22ダビデはこれをサウルに誓った。サウルは自分の家へ帰り、ダビデとその部下は要害へ上って行った。

 しかし、これは、一時的なサウルの感情の高まりによる和解のことばでした。二人の立場は変わらず、サウルは王であり続け、ダビデは逃亡者のままでした。
 サウルが、いかにも信仰者のように振る舞っても、それはことばだけのことで、サウルは、サウルの道を歩んでいきます。このあとも、サウルはダビデを追い回し、26章では同じような、ダビデにいのちを救われる状況が起きるのです。

■神のみこころに従う
 しかし、ダビデは変わりました。この時から、神様に絶対の信頼をもって歩もうと決心しました。ダビデは神様の選びを疑いませんでした。
 そのように神様を信じ、従って歩むことができたなら、それはなんと幸いな人生でありましょう。ダビデはこの洞くつで、そのことを学んだのでした。
 神様に従いながらも、がむしゃらに自分の力、知恵で、自分の道を開こうとした若い時のダビデから、神様のみこころを知って、神様にゆだねて歩もうとする大人の信仰のダビデに変えられていったのでした。
 これから王になっていくダビデに、いろいろな試練がやってきます。しかし、ダビデは、生涯、神様のみこころに従う歩みを変えなかったのでした。

■詩篇57篇
 この洞くつの経験をうたったダビデの詩篇が57篇にあります。まえがきに、「ダビデがサウルからのがれて洞窟にいたときに」とあります。

1神よ。私をあわれんでください。私をあわれんでください。私のたましいはあなたに身を避けていますから。まことに、滅びが過ぎ去るまで、私は御翼の陰に身を避けます。

 サウル王の追跡を受けて、さまよっていたダビデがたどりついた信仰は、神様の大きな翼の中に入れられている。いつも神様に守られている。どんな危険も心配することがない、という信仰でした。

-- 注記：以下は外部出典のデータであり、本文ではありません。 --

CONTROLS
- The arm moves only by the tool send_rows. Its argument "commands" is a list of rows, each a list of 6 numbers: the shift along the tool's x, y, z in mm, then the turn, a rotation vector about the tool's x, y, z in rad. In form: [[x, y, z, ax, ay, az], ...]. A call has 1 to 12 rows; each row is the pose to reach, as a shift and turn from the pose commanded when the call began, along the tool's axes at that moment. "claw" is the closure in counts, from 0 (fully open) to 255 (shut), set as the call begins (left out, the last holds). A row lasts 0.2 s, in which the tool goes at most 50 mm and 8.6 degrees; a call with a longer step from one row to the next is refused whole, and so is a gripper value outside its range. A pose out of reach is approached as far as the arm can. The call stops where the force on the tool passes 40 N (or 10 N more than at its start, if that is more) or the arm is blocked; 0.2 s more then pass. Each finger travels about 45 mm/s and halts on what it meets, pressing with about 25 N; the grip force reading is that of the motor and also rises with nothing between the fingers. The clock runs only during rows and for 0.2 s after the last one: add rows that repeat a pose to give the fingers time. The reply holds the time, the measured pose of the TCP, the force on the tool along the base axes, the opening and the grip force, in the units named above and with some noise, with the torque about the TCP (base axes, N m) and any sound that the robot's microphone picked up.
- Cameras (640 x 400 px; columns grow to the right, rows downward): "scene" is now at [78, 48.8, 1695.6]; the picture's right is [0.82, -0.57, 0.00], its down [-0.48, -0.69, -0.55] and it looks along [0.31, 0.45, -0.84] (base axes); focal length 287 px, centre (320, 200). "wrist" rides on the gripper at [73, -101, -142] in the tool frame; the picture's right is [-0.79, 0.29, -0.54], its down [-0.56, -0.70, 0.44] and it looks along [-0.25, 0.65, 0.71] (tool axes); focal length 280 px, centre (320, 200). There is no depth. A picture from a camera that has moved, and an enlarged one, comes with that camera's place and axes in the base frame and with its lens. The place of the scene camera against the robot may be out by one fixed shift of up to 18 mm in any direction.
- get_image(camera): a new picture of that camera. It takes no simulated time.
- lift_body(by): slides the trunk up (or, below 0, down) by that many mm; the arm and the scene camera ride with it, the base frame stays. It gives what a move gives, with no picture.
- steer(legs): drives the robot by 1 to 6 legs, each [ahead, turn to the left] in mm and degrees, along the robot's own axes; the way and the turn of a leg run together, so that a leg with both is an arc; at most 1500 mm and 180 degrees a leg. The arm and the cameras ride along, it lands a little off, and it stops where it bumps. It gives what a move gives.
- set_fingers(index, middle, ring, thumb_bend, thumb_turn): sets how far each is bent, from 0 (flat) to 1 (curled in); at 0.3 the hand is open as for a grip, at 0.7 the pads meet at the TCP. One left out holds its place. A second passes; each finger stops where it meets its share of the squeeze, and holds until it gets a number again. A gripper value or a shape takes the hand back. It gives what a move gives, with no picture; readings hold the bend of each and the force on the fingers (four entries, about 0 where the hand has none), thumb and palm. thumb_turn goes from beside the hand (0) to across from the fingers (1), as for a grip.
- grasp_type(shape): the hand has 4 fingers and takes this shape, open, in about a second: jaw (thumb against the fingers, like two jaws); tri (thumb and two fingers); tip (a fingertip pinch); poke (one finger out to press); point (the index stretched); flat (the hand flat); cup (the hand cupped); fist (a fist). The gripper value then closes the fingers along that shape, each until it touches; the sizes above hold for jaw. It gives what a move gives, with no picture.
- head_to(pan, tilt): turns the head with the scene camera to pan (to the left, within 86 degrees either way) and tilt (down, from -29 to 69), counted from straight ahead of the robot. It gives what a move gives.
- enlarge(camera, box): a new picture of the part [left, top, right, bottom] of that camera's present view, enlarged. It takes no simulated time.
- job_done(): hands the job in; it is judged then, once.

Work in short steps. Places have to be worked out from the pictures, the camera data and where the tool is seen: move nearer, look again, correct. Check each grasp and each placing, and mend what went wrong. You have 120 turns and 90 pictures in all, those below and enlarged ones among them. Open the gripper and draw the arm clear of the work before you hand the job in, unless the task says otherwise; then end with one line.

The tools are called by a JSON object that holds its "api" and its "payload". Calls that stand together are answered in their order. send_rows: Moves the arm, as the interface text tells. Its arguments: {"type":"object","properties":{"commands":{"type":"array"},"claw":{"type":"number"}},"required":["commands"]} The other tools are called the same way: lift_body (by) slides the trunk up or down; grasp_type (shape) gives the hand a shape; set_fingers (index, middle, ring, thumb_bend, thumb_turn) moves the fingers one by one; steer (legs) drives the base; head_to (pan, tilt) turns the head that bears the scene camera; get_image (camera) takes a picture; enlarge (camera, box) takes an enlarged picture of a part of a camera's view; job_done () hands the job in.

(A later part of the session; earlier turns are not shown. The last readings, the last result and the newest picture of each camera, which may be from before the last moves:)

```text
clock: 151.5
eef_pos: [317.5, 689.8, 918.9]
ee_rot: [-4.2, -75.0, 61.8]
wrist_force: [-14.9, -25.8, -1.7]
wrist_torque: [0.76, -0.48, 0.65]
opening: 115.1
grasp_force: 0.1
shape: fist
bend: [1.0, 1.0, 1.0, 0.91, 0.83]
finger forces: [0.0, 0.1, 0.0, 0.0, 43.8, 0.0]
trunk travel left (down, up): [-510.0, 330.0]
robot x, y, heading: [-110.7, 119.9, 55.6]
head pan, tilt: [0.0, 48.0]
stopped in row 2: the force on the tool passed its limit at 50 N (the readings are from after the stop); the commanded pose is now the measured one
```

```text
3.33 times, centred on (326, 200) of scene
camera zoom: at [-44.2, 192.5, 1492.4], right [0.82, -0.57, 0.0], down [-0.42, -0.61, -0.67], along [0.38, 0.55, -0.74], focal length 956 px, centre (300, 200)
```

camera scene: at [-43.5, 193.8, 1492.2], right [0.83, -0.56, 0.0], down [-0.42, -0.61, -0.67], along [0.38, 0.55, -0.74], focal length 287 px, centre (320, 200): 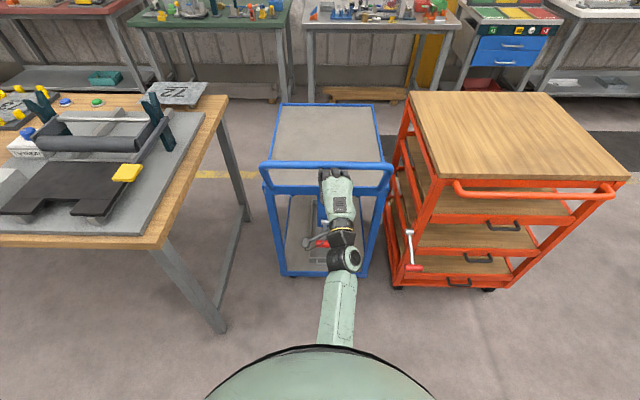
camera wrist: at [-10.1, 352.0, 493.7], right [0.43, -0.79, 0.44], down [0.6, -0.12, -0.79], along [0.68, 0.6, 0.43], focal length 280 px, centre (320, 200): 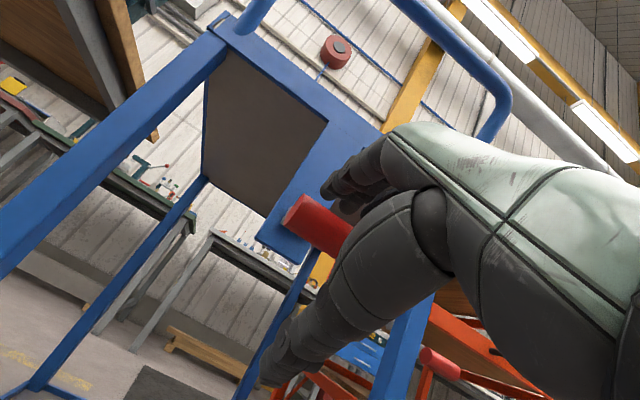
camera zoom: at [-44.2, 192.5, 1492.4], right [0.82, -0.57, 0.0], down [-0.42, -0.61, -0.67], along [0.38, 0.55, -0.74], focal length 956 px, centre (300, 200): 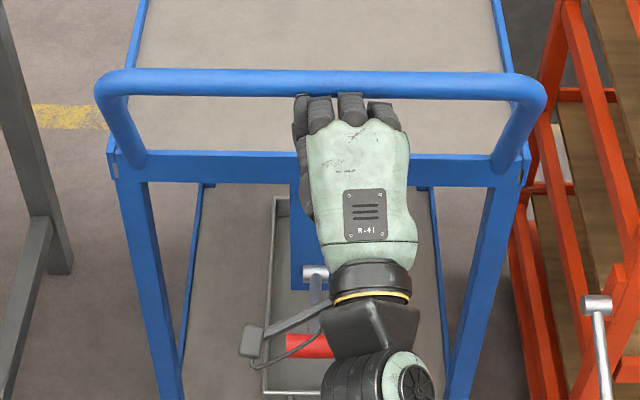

2私はいと高き方、神に呼ばわります。私のために、すべてを成し遂げてくださる神に。

 ダビデは、神様は約束を必ず成し遂げられるお方であり、そのお方がダビデを導いていることを信じることができたのでした。そして、「7 神よ。私の心はゆるぎません。私の心はゆるぎません。私は歌い、ほめ歌を歌いましょう」と、感謝の祈りに導かれたのでした。

■神のみこころを歩むイエス・キリスト
 私たちの神の御子イエス・キリストも、神様のみこころに従う歩みを歩まれました。神様のみこころは、私たちの罪を赦すことであり、罪の救いは、神の御子を私たちの代わりに十字架につけるという方法を通して成し遂げられるのでした。
 イエス様は、ゲツセマネの園で「わが父よ。できますならば、この杯をわたしから過ぎ去らせてください」と祈られました。しかし、イエス様は十字架によ贖いを父なる神様のみこころであるとして受け入れました。イエス様は、すべて神様にゆだね、神様のみこころに従った歩みをなさいました。「自分を救え」という声に、黙って十字架の道を歩まれたイエス様。神様のみこころに従ったイエス様によって、私たちの救いの道が開かれました。

■私たちの歩む道
 神様のみこころに従う。それは、信仰の道を一直線に進む道です。

ローマ人への手紙8:28「神を愛する人々、すなわち、神のご計画に従って召された人々のためには、神がすべてのことを働かせて益としてくださることを、私たちは知っています。」

 「神がすべてのことを働かせて益としてくださる。」この思いに至ること。これが、神様のみこころに従おうとする者のゴールではないかと思うのです。このみことばの約束を感謝して、これからも、神様に従って歩んでいきたいと思います。